The reverend said he lost another daughter on April 14, since he had also adopted Monica’s best friend, Sarah Samuel. A few months before the kidnapping, Sarah and her family had escaped from the nearby village of Banki, on the border with Cameroon, which had been attacked by Boko Haram. Adaobi and I interviewed her parents, Samuel and Rebecca Yaga, in the village of Kobi Makaranta in Abuja, where they had fled.
Sarah’s father left his daughter behind in Chibok so that she could finish her exams. According to Reverend Enoch, instead of staying with her uncle, Sarah moved to his house and he took her in as one of his own.
On April 14, in the middle of the night, the phone rang in the reverend’s house. It was a friend from the neighboring village. “A convoy of pickups and four-by-fours. They’re overflowing. Boko Haram is coming.”

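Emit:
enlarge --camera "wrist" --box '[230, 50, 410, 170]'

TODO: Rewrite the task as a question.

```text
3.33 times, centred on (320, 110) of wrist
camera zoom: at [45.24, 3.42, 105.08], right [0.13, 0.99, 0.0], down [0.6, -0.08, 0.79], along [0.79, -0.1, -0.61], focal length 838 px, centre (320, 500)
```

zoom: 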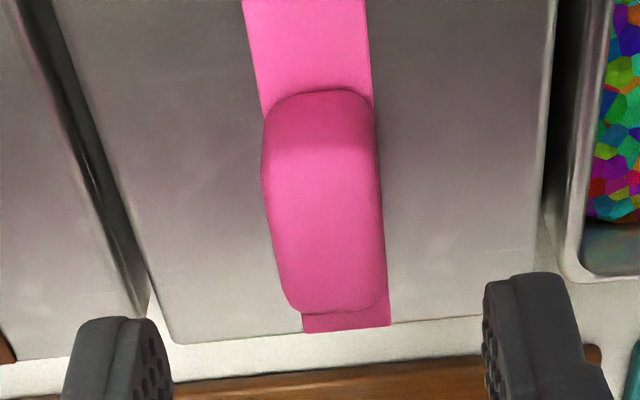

Reverend Enoch Mark tried not to panic. He thought about the small platoon of fifteen soldiers stationed in Chibok and tried to call their post. During the sixth try, an explosion blew out the windows of his house. Then he ran with his wife and children into the forest. They found themselves together with other fleeing families, and the soldiers he’d been trying to call.
It was then that they heard the screams. Keen. Desperate. They came from the school. It was his daughters.
It went on for three minutes, but it felt like hours. Then a silence fell that chilled their blood even more than the screams.
At the first light of morning, the reverend went to search for Monica and Sarah in the forest.